In questo scenario da tregenda, per un mese scarso i reverendi padri discuteranno di fede, giovani e discernimento. Il cardinale Lorenzo Baldisseri, segretario del Sinodo, difende l’Instrumentum laboris, si scaglia – senza mai citarlo, ma l’hanno capito tutti – contro l’arcivescovo di Philadelphia Charles Chaput, che anche su questo giornale sabato ha detto che nello schema preparatorio c’è tanta sociologia ma ben poca fede e parecchia confusione. Tra gli invitati, dopotutto, c’è anche fratel Enzo Bianchi, priore emerito di Bose, che scrive e sostiene che Gesù è stato “un profeta”; concetto simile a quello espresso anni fa da Paolo Flores d’Arcais – “Gesù fu un profeta ebreo itinerante” – che però al Sinodo non ci va. Baldisseri respinge l’accusa, ma più che entrare nel merito delle obiezioni sollevate dal Chaput, domanda ai giornalisti perché l’arcivescovo di Philadelphia non si sia opposto all’Instrumentum durante le riunioni in Vaticano: come se in questi anni le opposizioni alle metodologie sinodali avessero avuto qualche ascolto, basti ricordare come fu gestita la pubblicazione dei vota all’ultima tornata e il caso della relatio post disceptationem che il cardinale Péter Erdo lesse nell’Aula nuova e poi in sala stampa disse che di suo, in quelle righe, non c’era neanche mezza parola.

  

Il cardinale Christoph Schönborn, a due giorni dal Sinodo rilancia l’ordinazione diaconale delle donne, tanto per aggiungere altra carne al fuoco e confusione a un’agenda già di per sé complicata e confusa, dove al tema dell’assemblea si affastella la gioia per l’arrivo di due vescovi cinesi dopo la firma dell’accordo, la preoccupazione per le mosse eventuali di qualche procuratore americano, le beghe tra prelati statunitensi ormai alla resa dei conti definitiva. Venticinque giorni in cui si discuterà – citando qualche spunto tratto dall’Instrumentum – di alleanze intergenerazionali, nuove schiavitù, scuola e università, morale cattolica, vita online, realtà digitali, affettività, sessualità. Alla fine del Sinodo, secondo il cardinale Baldisseri, dovrebbe emergere un “rinnovato dinamismo giovanile” che rilanci in qualche modo la proposta cristiana a generazioni che – soprattutto in determinate aree del pianeta, quelle dove alla secolarizzazione si sta rapidamente sostituendo la scristianizzazione – ignorano Cristo ancor più del cristianesimo.

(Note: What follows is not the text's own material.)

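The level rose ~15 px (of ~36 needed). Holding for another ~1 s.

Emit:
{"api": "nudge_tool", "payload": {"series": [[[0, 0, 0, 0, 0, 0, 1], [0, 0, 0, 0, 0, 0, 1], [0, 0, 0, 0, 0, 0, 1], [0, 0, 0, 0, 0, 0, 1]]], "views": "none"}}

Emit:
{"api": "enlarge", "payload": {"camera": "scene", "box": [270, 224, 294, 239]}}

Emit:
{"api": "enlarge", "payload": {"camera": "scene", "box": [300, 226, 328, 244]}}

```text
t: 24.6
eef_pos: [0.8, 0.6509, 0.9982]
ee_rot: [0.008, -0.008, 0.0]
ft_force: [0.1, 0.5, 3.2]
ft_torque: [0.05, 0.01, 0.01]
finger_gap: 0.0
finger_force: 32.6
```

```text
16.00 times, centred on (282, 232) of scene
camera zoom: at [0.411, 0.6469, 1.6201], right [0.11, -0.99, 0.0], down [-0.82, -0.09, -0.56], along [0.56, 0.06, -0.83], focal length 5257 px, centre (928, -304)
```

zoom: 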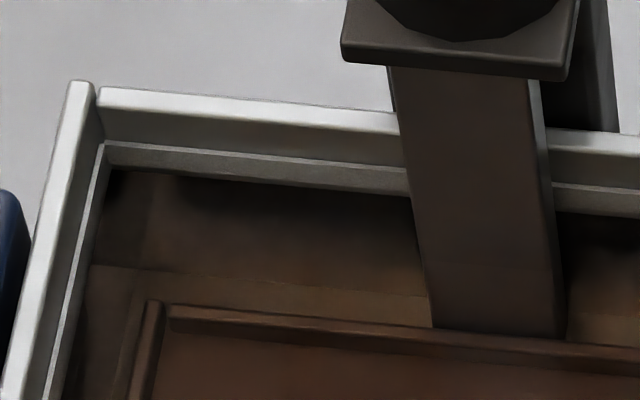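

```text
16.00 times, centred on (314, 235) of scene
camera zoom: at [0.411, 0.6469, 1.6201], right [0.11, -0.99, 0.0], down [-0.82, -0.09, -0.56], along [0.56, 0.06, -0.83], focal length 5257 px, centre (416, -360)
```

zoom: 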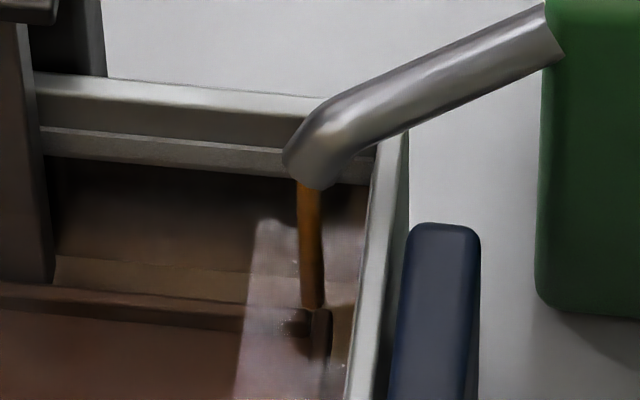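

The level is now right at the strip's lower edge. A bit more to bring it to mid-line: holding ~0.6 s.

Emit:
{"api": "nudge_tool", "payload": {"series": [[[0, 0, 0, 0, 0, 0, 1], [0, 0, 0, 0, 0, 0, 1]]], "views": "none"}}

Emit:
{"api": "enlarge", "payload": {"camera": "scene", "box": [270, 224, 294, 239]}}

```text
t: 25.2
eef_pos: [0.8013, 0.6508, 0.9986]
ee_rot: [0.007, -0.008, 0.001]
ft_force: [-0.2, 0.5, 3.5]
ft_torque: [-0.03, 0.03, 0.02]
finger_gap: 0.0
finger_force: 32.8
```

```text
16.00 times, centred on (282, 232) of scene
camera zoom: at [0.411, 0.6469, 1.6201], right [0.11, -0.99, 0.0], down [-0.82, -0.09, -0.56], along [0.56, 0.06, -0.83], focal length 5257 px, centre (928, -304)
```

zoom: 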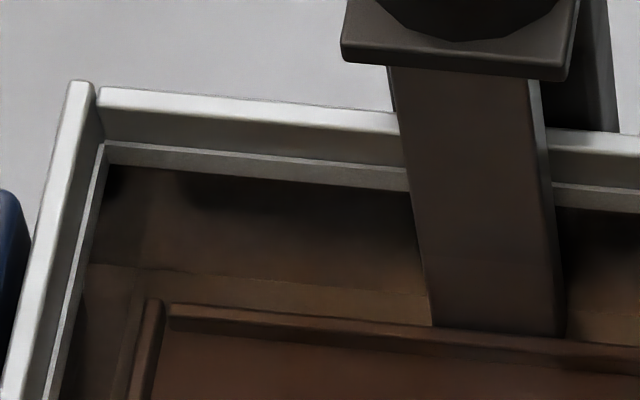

La missione è improba e le distrazioni sopra elencate non aiutano di certo a rendere virtuoso il cammino verso l’obiettivo preposto. Il rischio di una replica dello spettacolo andato in scena tra il 2014 e il 2015 è alto. Spetterà ai padri decidere se tenere calme le acque affinché la Barca non finisca di nuovo nella tempesta.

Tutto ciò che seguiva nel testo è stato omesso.